World

North Korea Test-Fired Two Missiles But Both Failed, Says US

The US military’s Strategic Command said it tracked two attempted launches, neither of which posed a threat to North America.

North Korean leader Kim Jong Un visits the Paektusan Hero Youth Power Station No. 3 in this undated photo released by the KCNA in Pyongyang on April 23, 2016. Credit: KCNA/via Reuters

North Korean leader Kim Jong Un visits the Paektusan Hero Youth Power Station No. 3 in this undated photo released by the KCNA in Pyongyang on April 23, 2016. Credit: KCNA/via Reuters

Seoul/Washington: North Korea test-fired what appeared to be two intermediate range ballistic missiles on April 28, but both failed, the US military said, in a setback for North Korean leader Kim Jong Un ahead of next week’s ruling party congress.

The isolated nation has conducted a series of missile launches in violation of UN resolutions ahead of the Workers’ Party congress which begins on May 6. South Korea also says North is ready to conduct a new nuclear test at any time.

China said the UN Security Council was working on a response to North Korea‘s latest missile tests, while UN Secretary-General Ban Ki-moon urged Pyongyang to cease “further provocative actions.”

April 28’s tests looked to have been hurried, according to a defence expert in Seoul, and follow a failed launch of a similar missile earlier this month.

The first launch, at about 6:40 a.m. local time (2140 GMT April 27) from near the east coast city of Wonsan, appeared to have been of a Musudan missile with a range of more than 3,000 km (1,800 miles) which crashed within seconds, a South Korean defence ministry official said.

Later, at around 7:26 p.m., the North shot a similar intermediate range missile from the same area, but the launch was also understood to have failed, the official added.

The US military’s Strategic Command said it tracked two attempted launches, neither of which posed a threat to North America.

“Not successful”

“Initial indications reveal the tests were not successful,” said Lieutenant Colonel Martin O’Donnell, a STRATCOM spokesman..

The Musudan missile theoretically has the range to reach any part of Japan and the US territory of Guam.
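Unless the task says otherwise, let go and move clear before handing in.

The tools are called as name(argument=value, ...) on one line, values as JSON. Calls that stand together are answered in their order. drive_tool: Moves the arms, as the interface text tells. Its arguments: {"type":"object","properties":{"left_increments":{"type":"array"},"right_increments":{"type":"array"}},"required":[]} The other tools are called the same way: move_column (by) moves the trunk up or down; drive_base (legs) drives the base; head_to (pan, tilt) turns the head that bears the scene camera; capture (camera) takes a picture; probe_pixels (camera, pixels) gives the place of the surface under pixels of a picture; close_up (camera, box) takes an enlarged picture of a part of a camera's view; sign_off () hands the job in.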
It has never been successfully flight-tested.

A similar missile launched on the April 15 birthday anniversary of Kim’s late grandfather, North Korea‘s founder Kim Il Sung, exploded in what the US Defense Department called a “fiery, catastrophic” failure.
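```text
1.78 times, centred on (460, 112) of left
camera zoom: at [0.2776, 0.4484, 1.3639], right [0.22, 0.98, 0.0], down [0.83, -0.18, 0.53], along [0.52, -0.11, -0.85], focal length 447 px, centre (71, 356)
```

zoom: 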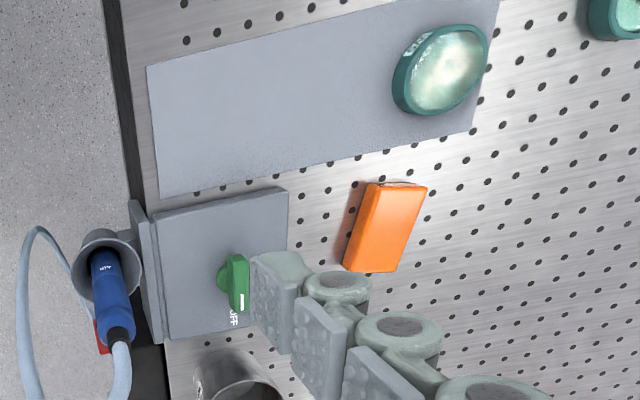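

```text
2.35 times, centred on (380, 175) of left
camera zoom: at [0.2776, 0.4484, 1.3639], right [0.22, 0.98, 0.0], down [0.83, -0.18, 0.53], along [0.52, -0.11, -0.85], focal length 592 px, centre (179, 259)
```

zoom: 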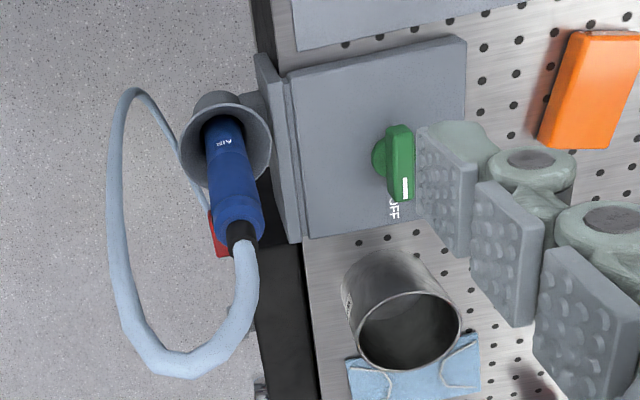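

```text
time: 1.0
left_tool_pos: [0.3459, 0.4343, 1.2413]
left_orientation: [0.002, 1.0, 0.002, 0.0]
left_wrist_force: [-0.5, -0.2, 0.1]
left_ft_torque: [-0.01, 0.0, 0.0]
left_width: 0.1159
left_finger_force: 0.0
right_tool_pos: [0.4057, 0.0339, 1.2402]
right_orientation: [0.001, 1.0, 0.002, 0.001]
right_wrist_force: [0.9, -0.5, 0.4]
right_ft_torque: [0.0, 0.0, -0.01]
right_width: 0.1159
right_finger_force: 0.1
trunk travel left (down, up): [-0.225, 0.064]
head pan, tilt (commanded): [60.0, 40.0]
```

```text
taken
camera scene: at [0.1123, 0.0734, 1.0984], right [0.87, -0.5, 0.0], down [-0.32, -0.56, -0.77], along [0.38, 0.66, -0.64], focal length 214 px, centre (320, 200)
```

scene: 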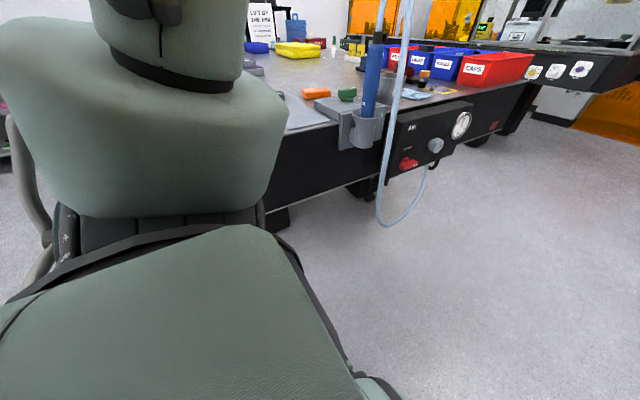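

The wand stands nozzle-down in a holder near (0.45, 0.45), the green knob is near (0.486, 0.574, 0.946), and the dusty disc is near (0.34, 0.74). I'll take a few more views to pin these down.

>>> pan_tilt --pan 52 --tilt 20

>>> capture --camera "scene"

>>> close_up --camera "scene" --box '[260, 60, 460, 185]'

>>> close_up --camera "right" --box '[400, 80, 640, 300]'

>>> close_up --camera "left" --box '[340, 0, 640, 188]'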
Some experts had predicted that North Korea would wait until it figured out what went wrong in the previous launch before attempting another, a process that could take months.
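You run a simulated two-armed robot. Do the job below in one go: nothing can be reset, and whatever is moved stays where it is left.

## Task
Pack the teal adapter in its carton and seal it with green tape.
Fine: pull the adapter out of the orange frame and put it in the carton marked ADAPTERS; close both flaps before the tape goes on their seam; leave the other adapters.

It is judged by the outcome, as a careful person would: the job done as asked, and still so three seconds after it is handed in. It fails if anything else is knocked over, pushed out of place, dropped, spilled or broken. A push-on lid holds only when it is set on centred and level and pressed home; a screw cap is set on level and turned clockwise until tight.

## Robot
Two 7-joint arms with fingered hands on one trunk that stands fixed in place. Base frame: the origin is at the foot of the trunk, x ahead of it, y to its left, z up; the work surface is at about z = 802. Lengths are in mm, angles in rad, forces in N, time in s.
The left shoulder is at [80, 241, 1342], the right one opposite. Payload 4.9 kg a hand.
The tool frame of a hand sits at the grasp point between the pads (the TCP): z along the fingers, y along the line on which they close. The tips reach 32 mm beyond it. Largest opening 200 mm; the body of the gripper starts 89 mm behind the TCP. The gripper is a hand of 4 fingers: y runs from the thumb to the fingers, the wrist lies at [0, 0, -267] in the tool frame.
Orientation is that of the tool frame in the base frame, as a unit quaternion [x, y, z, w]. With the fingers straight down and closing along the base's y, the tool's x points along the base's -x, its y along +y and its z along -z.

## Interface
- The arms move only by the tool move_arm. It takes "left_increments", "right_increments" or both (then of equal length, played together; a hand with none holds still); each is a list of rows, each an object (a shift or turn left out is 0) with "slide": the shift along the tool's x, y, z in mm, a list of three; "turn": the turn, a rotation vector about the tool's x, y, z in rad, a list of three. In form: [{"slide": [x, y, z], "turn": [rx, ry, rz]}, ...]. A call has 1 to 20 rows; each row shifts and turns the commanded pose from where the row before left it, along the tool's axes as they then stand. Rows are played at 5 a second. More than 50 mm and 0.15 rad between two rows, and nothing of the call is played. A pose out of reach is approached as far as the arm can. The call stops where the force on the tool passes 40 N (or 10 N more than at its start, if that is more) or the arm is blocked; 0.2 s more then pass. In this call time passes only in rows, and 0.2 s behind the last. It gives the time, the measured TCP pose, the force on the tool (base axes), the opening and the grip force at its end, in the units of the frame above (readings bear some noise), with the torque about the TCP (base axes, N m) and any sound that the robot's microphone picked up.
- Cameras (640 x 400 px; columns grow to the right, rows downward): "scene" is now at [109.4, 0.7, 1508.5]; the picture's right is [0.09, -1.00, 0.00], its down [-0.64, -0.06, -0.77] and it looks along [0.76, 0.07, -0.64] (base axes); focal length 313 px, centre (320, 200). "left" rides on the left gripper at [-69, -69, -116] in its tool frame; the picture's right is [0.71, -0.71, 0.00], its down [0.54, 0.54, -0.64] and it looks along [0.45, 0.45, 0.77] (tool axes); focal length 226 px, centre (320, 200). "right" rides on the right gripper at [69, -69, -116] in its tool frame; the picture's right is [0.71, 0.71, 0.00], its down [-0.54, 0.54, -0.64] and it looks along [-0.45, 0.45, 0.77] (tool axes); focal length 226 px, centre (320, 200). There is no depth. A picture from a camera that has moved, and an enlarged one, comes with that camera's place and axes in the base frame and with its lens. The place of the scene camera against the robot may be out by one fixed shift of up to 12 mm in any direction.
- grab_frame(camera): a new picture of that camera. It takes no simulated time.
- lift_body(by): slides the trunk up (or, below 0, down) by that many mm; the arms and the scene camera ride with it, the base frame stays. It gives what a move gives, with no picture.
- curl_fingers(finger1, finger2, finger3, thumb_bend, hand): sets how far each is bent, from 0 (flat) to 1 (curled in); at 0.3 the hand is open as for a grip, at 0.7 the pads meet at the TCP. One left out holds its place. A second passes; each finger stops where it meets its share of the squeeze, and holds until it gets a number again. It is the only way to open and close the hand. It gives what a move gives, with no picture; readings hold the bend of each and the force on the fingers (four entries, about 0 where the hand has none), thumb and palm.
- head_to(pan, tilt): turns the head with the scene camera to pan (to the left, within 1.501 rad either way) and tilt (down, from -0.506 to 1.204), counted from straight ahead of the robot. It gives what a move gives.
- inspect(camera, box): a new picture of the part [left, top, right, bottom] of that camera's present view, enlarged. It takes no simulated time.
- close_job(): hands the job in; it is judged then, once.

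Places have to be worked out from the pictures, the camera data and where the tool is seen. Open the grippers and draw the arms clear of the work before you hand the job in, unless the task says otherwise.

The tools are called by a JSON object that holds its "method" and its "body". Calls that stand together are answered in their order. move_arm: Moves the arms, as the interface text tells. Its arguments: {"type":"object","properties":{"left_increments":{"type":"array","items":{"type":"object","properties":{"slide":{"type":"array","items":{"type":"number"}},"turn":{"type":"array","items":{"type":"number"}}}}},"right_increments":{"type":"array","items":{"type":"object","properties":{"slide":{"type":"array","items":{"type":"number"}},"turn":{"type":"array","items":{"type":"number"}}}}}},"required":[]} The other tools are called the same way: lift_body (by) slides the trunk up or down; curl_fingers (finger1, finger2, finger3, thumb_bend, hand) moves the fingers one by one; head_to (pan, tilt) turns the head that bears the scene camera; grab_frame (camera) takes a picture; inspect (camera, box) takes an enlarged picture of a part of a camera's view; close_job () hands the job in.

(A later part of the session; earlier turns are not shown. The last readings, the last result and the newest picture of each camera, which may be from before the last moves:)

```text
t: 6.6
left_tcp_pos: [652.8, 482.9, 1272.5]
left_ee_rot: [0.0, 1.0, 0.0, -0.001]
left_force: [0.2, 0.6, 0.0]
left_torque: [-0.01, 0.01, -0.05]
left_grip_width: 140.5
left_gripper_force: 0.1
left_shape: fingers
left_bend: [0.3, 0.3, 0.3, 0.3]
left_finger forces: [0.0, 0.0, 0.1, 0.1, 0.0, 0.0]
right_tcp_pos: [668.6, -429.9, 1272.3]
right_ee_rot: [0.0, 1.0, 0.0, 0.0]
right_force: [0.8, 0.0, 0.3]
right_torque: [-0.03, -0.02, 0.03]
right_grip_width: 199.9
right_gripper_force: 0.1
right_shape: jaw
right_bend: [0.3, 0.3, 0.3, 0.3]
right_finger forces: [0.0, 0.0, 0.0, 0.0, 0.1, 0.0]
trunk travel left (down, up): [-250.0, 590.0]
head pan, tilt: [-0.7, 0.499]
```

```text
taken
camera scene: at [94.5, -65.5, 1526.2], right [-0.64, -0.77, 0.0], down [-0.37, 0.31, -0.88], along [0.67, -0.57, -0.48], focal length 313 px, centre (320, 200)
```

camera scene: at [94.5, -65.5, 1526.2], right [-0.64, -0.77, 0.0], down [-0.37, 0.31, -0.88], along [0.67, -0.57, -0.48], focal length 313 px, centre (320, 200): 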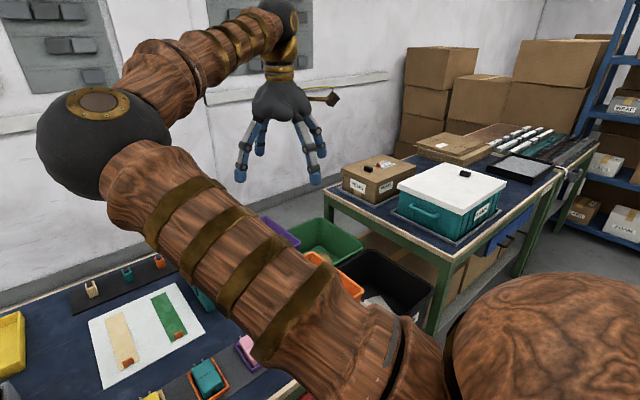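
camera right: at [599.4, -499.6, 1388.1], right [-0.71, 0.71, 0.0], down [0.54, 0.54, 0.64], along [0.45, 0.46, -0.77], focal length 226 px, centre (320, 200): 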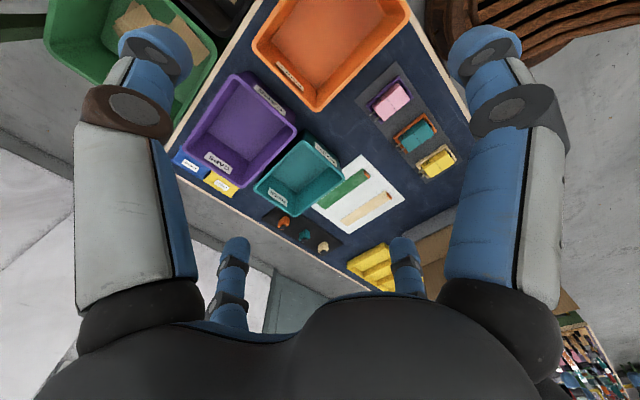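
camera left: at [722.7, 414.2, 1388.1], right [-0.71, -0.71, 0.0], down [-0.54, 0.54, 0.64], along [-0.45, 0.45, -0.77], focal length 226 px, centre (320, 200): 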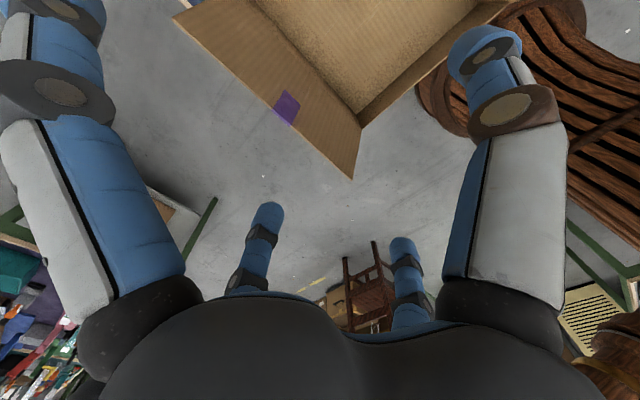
Yang Uk, a senior research fellow at the Korea Defence and Security Forum and a policy adviser to the South Korean navy, said the North Koreans appeared to be in a rush to demonstrate a success ahead of the party congress.

“They need to succeed but they keep failing,” he said “They didn’t have enough time to fix or technically modify the system, but just shot them because they were in a hurry.”

US and South Korean officials have expressed concerns that North Korea could attempt a fifth nuclear test in a show of strength ahead of the congress.

“Signs for an imminent fifth nuclear test are being detected ahead of North Korea‘s seventh Party Congress,” South Korean President Park Geun-hye said at a national security meeting on April 28.

The 15-member UNSC met to discuss the latest missile tests at the request of the United States. China’s UN Ambassador Liu Jieyi, president of the council for April, said: “We’re looking at a response from the Security Council.”

Diplomats said the council was likely to issue a statement condemning the latest missile tests.

Japan’s UN Ambassador Motohide Yoshikawa, also a council member, said that during the closed-door meeting “everybody condemned the latest failed launches.”

Ban’s spokesman, Stephane Dujarric, called the actions “extremely troubling.”

Yonhap said the first missile was not detected by South Korean military radar because it did not fly above a few hundred metres, and was spotted by a US satellite.

On April 23, North Korea tested a submarine-launched ballistic missile, which travelled about 30 km (18 miles) off its east coast.

The tests have come in defiance of UNSC sanctions which were strengthened after North Korea‘s last nuclear test in January and a space rocket launch the following month.